_DESCRIPTION OF THE TASK_
Report every line from the material that contains the word "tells".

* * * * *

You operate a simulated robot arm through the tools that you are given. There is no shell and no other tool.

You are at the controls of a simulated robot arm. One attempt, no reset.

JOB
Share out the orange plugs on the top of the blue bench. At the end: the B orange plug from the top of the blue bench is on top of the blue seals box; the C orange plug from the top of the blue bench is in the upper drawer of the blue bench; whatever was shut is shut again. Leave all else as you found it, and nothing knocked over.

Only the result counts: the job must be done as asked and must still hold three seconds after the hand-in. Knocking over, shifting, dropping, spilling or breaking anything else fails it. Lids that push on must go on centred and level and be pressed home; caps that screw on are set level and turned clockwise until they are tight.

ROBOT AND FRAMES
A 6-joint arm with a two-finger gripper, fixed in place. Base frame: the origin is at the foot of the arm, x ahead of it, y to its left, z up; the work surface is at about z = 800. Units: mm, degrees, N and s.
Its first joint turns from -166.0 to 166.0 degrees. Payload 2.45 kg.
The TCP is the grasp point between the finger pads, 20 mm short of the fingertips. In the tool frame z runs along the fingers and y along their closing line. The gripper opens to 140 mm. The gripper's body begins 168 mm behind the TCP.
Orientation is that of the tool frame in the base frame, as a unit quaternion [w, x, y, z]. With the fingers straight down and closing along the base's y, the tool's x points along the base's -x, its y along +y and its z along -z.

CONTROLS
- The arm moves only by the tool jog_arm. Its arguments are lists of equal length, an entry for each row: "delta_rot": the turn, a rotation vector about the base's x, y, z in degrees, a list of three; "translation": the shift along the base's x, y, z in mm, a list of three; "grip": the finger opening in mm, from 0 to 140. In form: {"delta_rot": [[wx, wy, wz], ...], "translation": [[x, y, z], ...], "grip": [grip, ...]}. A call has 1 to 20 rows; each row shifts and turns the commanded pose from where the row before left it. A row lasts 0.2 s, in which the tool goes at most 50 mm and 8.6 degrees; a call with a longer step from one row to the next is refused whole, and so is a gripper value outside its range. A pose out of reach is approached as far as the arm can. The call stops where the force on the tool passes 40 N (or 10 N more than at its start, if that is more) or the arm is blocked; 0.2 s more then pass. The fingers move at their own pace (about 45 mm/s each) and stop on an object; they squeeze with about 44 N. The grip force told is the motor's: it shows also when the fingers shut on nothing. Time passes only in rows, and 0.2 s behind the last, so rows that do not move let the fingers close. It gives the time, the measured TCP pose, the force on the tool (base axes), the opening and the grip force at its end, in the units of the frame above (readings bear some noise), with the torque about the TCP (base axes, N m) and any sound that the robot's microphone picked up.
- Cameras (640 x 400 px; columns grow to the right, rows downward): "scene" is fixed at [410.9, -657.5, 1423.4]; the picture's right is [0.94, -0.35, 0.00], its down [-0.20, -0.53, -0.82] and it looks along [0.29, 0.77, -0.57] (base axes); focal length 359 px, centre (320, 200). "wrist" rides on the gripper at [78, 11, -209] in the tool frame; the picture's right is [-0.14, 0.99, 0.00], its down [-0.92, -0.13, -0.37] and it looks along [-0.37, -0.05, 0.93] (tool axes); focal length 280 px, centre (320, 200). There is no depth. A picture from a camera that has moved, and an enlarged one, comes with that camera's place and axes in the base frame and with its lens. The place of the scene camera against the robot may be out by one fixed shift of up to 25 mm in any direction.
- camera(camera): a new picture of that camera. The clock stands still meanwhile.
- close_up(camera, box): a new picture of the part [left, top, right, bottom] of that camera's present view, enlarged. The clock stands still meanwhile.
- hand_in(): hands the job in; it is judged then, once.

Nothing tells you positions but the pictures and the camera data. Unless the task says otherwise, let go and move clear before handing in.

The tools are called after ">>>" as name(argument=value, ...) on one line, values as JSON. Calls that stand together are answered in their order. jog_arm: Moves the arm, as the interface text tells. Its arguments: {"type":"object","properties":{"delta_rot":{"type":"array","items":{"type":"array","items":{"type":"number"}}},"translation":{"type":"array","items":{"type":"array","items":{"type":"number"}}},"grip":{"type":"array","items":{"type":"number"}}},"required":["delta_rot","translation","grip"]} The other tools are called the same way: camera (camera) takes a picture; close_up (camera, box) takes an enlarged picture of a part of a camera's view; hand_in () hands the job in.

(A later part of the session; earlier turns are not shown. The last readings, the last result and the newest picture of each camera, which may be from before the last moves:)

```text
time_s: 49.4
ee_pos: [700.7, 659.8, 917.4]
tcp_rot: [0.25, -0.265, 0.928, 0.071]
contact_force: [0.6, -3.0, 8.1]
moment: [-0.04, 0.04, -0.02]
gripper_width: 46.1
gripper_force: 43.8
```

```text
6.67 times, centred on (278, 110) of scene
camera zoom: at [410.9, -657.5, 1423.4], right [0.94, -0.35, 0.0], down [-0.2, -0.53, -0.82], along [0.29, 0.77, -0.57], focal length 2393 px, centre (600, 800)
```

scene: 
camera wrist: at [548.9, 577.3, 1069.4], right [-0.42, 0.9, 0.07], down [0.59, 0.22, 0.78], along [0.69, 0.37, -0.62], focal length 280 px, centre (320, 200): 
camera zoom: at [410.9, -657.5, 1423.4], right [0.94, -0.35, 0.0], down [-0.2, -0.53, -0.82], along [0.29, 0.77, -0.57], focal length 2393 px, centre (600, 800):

* * * * *

_EXPECTED ANSWER_
Nothing tells you positions but the pictures and the camera data. Unless the task says otherwise, let go and move clear before handing in.
The tools are called after ">>>" as name(argument=value, ...) on one line, values as JSON. Calls that stand together are answered in their order. jog_arm: Moves the arm, as the interface text tells. Its arguments: {"type":"object","properties":{"delta_rot":{"type":"array","items":{"type":"array","items":{"type":"number"}}},"translation":{"type":"array","items":{"type":"array","items":{"type":"number"}}},"grip":{"type":"array","items":{"type":"number"}}},"required":["delta_rot","translation","grip"]} The other tools are called the same way: camera (camera) takes a picture; close_up (camera, box) takes an enlarged picture of a part of a camera's view; hand_in () hands the job in.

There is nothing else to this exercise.